### Dataset excerpt
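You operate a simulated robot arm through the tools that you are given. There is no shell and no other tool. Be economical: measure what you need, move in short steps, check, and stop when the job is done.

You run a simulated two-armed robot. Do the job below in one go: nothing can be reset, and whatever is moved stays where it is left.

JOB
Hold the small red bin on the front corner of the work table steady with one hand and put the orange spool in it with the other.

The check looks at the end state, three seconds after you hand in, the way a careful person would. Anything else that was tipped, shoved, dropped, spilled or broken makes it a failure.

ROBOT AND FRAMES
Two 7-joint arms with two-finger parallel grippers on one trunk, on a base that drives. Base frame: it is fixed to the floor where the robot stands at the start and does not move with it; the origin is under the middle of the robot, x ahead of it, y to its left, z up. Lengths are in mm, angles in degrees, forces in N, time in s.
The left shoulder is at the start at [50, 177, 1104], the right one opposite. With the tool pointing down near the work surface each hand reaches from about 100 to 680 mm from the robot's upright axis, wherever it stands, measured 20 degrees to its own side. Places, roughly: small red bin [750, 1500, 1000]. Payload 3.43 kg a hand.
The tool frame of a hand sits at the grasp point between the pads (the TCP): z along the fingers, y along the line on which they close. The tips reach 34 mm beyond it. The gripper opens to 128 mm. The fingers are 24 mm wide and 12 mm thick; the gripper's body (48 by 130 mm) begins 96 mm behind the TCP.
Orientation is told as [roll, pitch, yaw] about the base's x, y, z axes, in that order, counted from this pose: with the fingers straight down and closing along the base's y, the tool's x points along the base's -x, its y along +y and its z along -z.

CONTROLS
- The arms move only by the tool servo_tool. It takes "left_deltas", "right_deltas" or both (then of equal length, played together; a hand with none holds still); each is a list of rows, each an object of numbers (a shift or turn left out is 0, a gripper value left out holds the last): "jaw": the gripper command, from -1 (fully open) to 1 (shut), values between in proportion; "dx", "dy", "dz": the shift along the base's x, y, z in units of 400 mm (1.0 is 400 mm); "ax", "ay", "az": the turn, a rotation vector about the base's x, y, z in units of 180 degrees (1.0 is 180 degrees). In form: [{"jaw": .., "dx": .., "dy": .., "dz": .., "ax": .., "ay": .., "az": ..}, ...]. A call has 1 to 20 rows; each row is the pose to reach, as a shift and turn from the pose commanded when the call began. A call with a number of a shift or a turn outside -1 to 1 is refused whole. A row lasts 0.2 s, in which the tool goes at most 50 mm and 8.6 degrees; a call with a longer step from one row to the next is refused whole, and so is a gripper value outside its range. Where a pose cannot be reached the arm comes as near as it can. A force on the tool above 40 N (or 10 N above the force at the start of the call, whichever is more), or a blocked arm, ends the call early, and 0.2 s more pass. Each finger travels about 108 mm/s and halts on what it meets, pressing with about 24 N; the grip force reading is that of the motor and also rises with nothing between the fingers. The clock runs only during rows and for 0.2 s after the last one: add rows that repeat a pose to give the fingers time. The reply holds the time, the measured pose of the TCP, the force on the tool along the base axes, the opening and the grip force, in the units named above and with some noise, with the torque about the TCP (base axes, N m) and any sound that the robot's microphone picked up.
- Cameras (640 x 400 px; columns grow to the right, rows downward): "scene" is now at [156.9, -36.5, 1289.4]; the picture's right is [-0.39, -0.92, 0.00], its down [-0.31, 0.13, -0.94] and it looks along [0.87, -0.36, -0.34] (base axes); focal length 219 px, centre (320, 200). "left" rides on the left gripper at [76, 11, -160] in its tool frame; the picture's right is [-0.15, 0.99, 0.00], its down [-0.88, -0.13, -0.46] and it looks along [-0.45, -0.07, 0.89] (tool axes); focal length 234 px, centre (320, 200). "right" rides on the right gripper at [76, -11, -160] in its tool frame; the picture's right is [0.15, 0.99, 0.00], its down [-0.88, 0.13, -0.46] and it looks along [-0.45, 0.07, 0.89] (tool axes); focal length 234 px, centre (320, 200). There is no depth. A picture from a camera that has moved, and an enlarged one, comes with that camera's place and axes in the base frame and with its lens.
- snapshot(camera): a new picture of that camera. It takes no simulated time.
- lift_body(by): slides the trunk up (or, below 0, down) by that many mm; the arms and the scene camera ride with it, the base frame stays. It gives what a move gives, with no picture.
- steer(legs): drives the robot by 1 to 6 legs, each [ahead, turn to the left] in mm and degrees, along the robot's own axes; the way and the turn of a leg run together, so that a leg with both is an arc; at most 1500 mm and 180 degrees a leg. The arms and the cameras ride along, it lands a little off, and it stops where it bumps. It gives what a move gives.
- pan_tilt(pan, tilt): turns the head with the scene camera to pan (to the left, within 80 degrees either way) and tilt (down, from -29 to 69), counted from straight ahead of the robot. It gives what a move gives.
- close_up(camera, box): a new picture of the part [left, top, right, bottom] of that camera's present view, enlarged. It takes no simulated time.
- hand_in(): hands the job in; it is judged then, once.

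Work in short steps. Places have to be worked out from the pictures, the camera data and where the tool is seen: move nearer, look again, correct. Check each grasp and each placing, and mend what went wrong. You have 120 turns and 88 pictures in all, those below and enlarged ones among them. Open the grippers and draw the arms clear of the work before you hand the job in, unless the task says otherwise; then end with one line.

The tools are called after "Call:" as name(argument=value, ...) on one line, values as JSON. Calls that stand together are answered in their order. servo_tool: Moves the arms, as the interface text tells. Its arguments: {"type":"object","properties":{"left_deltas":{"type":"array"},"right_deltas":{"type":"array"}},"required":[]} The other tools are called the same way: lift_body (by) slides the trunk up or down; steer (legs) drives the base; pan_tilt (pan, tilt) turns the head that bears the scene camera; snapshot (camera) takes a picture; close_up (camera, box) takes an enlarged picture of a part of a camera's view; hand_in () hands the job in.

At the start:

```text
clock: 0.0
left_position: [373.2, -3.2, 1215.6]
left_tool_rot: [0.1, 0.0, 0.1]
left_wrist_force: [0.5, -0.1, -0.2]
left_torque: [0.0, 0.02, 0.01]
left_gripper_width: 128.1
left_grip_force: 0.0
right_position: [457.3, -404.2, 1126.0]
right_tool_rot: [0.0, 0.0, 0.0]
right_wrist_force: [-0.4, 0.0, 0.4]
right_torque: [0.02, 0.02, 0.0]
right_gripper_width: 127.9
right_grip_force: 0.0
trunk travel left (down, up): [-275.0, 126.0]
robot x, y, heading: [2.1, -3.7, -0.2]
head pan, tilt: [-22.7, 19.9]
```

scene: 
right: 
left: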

### Exercise goal
Exactly reproduce the material above. The answer is a JSON array that holds each line as a string and skips blank lines.

### Solution
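[
  "You operate a simulated robot arm through the tools that you are given. There is no shell and no other tool. Be economical: measure what you need, move in short steps, check, and stop when the job is done.",
  "You run a simulated two-armed robot. Do the job below in one go: nothing can be reset, and whatever is moved stays where it is left.",
  "JOB",
  "Hold the small red bin on the front corner of the work table steady with one hand and put the orange spool in it with the other.",
  "The check looks at the end state, three seconds after you hand in, the way a careful person would. Anything else that was tipped, shoved, dropped, spilled or broken makes it a failure.",
  "ROBOT AND FRAMES",
  "Two 7-joint arms with two-finger parallel grippers on one trunk, on a base that drives. Base frame: it is fixed to the floor where the robot stands at the start and does not move with it; the origin is under the middle of the robot, x ahead of it, y to its left, z up. Lengths are in mm, angles in degrees, forces in N, time in s.",
  "The left shoulder is at the start at [50, 177, 1104], the right one opposite. With the tool pointing down near the work surface each hand reaches from about 100 to 680 mm from the robot's upright axis, wherever it stands, measured 20 degrees to its own side. Places, roughly: small red bin [750, 1500, 1000]. Payload 3.43 kg a hand.",
  "The tool frame of a hand sits at the grasp point between the pads (the TCP): z along the fingers, y along the line on which they close. The tips reach 34 mm beyond it. The gripper opens to 128 mm. The fingers are 24 mm wide and 12 mm thick; the gripper's body (48 by 130 mm) begins 96 mm behind the TCP.",
  "Orientation is told as [roll, pitch, yaw] about the base's x, y, z axes, in that order, counted from this pose: with the fingers straight down and closing along the base's y, the tool's x points along the base's -x, its y along +y and its z along -z.",
  "CONTROLS",
  "- The arms move only by the tool servo_tool. It takes \"left_deltas\", \"right_deltas\" or both (then of equal length, played together; a hand with none holds still); each is a list of rows, each an object of numbers (a shift or turn left out is 0, a gripper value left out holds the last): \"jaw\": the gripper command, from -1 (fully open) to 1 (shut), values between in proportion; \"dx\", \"dy\", \"dz\": the shift along the base's x, y, z in units of 400 mm (1.0 is 400 mm); \"ax\", \"ay\", \"az\": the turn, a rotation vector about the base's x, y, z in units of 180 degrees (1.0 is 180 degrees). In form: [{\"jaw\": .., \"dx\": .., \"dy\": .., \"dz\": .., \"ax\": .., \"ay\": .., \"az\": ..}, ...]. A call has 1 to 20 rows; each row is the pose to reach, as a shift and turn from the pose commanded when the call began. A call with a number of a shift or a turn outside -1 to 1 is refused whole. A row lasts 0.2 s, in which the tool goes at most 50 mm and 8.6 degrees; a call with a longer step from one row to the next is refused whole, and so is a gripper value outside its range. Where a pose cannot be reached the arm comes as near as it can. A force on the tool above 40 N (or 10 N above the force at the start of the call, whichever is more), or a blocked arm, ends the call early, and 0.2 s more pass. Each finger travels about 108 mm/s and halts on what it meets, pressing with about 24 N; the grip force reading is that of the motor and also rises with nothing between the fingers. The clock runs only during rows and for 0.2 s after the last one: add rows that repeat a pose to give the fingers time. The reply holds the time, the measured pose of the TCP, the force on the tool along the base axes, the opening and the grip force, in the units named above and with some noise, with the torque about the TCP (base axes, N m) and any sound that the robot's microphone picked up.",
  "- Cameras (640 x 400 px; columns grow to the right, rows downward): \"scene\" is now at [156.9, -36.5, 1289.4]; the picture's right is [-0.39, -0.92, 0.00], its down [-0.31, 0.13, -0.94] and it looks along [0.87, -0.36, -0.34] (base axes); focal length 219 px, centre (320, 200). \"left\" rides on the left gripper at [76, 11, -160] in its tool frame; the picture's right is [-0.15, 0.99, 0.00], its down [-0.88, -0.13, -0.46] and it looks along [-0.45, -0.07, 0.89] (tool axes); focal length 234 px, centre (320, 200). \"right\" rides on the right gripper at [76, -11, -160] in its tool frame; the picture's right is [0.15, 0.99, 0.00], its down [-0.88, 0.13, -0.46] and it looks along [-0.45, 0.07, 0.89] (tool axes); focal length 234 px, centre (320, 200). There is no depth. A picture from a camera that has moved, and an enlarged one, comes with that camera's place and axes in the base frame and with its lens.",
  "- snapshot(camera): a new picture of that camera. It takes no simulated time.",
  "- lift_body(by): slides the trunk up (or, below 0, down) by that many mm; the arms and the scene camera ride with it, the base frame stays. It gives what a move gives, with no picture.",
  "- steer(legs): drives the robot by 1 to 6 legs, each [ahead, turn to the left] in mm and degrees, along the robot's own axes; the way and the turn of a leg run together, so that a leg with both is an arc; at most 1500 mm and 180 degrees a leg. The arms and the cameras ride along, it lands a little off, and it stops where it bumps. It gives what a move gives.",
  "- pan_tilt(pan, tilt): turns the head with the scene camera to pan (to the left, within 80 degrees either way) and tilt (down, from -29 to 69), counted from straight ahead of the robot. It gives what a move gives.",
  "- close_up(camera, box): a new picture of the part [left, top, right, bottom] of that camera's present view, enlarged. It takes no simulated time.",
  "- hand_in(): hands the job in; it is judged then, once.",
  "Work in short steps. Places have to be worked out from the pictures, the camera data and where the tool is seen: move nearer, look again, correct. Check each grasp and each placing, and mend what went wrong. You have 120 turns and 88 pictures in all, those below and enlarged ones among them. Open the grippers and draw the arms clear of the work before you hand the job in, unless the task says otherwise; then end with one line.",
  "The tools are called after \"Call:\" as name(argument=value, ...) on one line, values as JSON. Calls that stand together are answered in their order. servo_tool: Moves the arms, as the interface text tells. Its arguments: {\"type\":\"object\",\"properties\":{\"left_deltas\":{\"type\":\"array\"},\"right_deltas\":{\"type\":\"array\"}},\"required\":[]} The other tools are called the same way: lift_body (by) slides the trunk up or down; steer (legs) drives the base; pan_tilt (pan, tilt) turns the head that bears the scene camera; snapshot (camera) takes a picture; close_up (camera, box) takes an enlarged picture of a part of a camera's view; hand_in () hands the job in.",
  "At the start:",
  "```text",
  "clock: 0.0",
  "left_position: [373.2, -3.2, 1215.6]",
  "left_tool_rot: [0.1, 0.0, 0.1]",
  "left_wrist_force: [0.5, -0.1, -0.2]",
  "left_torque: [0.0, 0.02, 0.01]",
  "left_gripper_width: 128.1",
  "left_grip_force: 0.0",
  "right_position: [457.3, -404.2, 1126.0]",
  "right_tool_rot: [0.0, 0.0, 0.0]",
  "right_wrist_force: [-0.4, 0.0, 0.4]",
  "right_torque: [0.02, 0.02, 0.0]",
  "right_gripper_width: 127.9",
  "right_grip_force: 0.0",
  "trunk travel left (down, up): [-275.0, 126.0]",
  "robot x, y, heading: [2.1, -3.7, -0.2]",
  "head pan, tilt: [-22.7, 19.9]",
  "```",
  "scene: ",
  "right: ",
  "left:"
]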